Peter Hyams was very hands-on in manipulating the score during the film mix, dropping some channels so it was only part of the sonorities that were delivered—and I remember David was unhappy with the result.
I remembered right! Here is the vintage David Kraft interview with Shire from Randall Larson’s CinemaScore magazine. And the piece with Huxley.

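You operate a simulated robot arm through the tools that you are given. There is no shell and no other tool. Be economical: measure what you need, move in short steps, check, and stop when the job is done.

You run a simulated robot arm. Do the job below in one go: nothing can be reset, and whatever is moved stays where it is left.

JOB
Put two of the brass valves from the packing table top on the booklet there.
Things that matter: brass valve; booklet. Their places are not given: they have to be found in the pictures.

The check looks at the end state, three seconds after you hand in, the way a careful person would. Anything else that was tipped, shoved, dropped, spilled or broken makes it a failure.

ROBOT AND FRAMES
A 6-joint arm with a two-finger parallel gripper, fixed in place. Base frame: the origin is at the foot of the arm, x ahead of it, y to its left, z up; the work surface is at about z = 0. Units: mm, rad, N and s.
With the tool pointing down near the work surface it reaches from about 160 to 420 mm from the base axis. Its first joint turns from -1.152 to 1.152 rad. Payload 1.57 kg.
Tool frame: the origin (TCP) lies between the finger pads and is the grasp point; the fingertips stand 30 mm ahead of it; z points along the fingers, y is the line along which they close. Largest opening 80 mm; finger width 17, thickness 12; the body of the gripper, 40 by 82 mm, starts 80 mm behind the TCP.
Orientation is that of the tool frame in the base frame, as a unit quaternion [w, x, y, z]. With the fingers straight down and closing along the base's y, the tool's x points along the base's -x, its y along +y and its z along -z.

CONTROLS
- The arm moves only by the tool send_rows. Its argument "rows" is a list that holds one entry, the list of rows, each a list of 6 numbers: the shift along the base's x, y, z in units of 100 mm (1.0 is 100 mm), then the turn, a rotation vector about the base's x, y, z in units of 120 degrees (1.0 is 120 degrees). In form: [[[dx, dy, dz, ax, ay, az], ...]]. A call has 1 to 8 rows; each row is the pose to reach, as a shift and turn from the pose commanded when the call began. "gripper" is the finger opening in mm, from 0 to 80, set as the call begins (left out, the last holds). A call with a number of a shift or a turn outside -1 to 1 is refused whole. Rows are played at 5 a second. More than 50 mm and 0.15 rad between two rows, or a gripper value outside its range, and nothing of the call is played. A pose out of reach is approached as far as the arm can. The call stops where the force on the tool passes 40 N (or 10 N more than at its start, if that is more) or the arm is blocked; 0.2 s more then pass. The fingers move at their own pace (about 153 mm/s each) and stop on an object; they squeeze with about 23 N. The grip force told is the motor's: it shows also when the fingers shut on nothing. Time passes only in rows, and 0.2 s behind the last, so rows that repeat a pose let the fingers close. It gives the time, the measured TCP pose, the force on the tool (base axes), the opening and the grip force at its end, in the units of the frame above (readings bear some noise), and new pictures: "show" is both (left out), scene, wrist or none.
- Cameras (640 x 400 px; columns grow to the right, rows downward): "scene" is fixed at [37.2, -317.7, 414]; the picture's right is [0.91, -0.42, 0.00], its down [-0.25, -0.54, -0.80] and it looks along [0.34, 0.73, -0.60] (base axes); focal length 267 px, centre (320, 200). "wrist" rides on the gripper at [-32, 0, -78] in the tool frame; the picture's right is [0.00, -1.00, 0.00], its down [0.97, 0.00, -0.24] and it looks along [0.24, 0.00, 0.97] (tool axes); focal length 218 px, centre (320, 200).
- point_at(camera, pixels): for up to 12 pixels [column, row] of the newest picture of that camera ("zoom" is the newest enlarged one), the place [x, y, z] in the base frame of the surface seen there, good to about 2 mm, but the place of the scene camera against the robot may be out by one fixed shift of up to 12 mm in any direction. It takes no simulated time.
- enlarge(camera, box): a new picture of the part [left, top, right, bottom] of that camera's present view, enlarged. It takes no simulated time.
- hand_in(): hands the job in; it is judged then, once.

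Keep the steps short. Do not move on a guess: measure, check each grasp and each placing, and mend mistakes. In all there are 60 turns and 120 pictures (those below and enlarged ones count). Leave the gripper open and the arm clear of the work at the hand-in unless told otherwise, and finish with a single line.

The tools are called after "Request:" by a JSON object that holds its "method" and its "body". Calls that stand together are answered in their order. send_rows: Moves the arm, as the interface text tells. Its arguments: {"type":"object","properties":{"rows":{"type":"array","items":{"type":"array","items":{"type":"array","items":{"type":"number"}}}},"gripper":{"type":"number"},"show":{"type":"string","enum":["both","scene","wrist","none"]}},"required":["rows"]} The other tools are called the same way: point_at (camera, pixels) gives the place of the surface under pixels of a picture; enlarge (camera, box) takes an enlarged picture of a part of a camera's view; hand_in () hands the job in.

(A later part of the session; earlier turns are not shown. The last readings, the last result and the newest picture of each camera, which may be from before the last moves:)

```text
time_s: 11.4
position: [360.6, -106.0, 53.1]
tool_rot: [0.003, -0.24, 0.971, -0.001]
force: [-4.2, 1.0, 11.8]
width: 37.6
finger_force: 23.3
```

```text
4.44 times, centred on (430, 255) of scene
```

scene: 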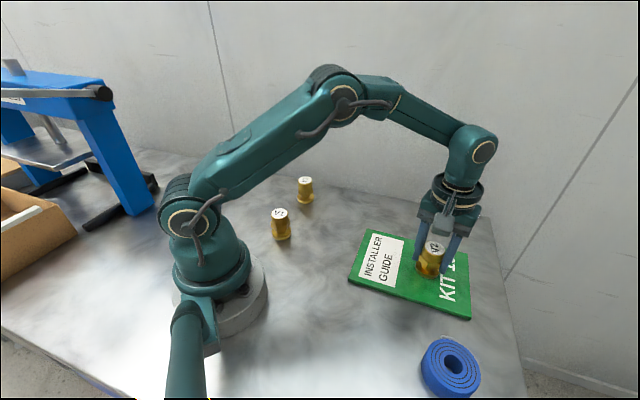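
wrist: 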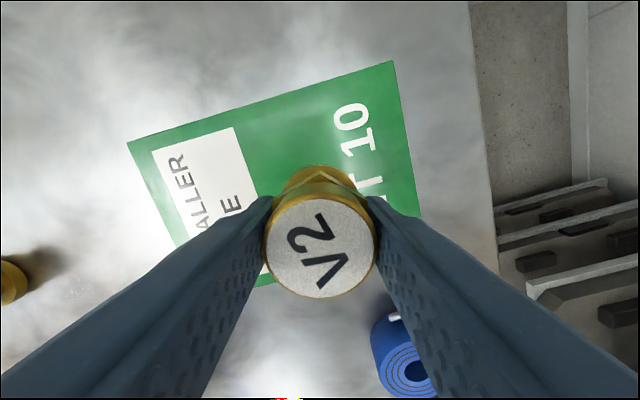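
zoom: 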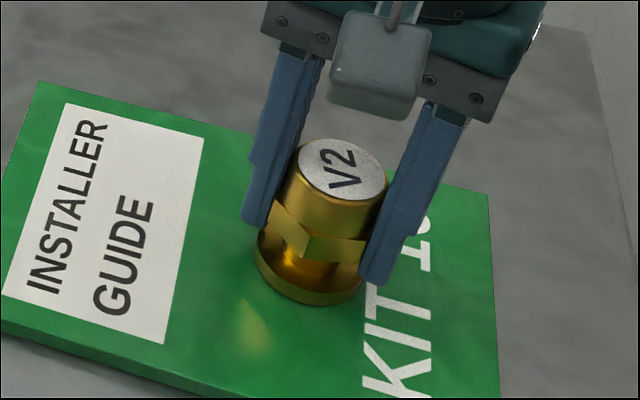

The orchestral “New Worlds Theme” at the end is terrific:
But my favorite piece is actually the early music for Floyd (Roy Scheider) at home with his family—so tender and tasteful, even in a “cold” electronic setting:
Hyams has a long history of confounding his composers. See the two-part interview Jeff Bond and I did with him for our Outland CD (behind the paywall at FSMOnline): Part One and Part Two.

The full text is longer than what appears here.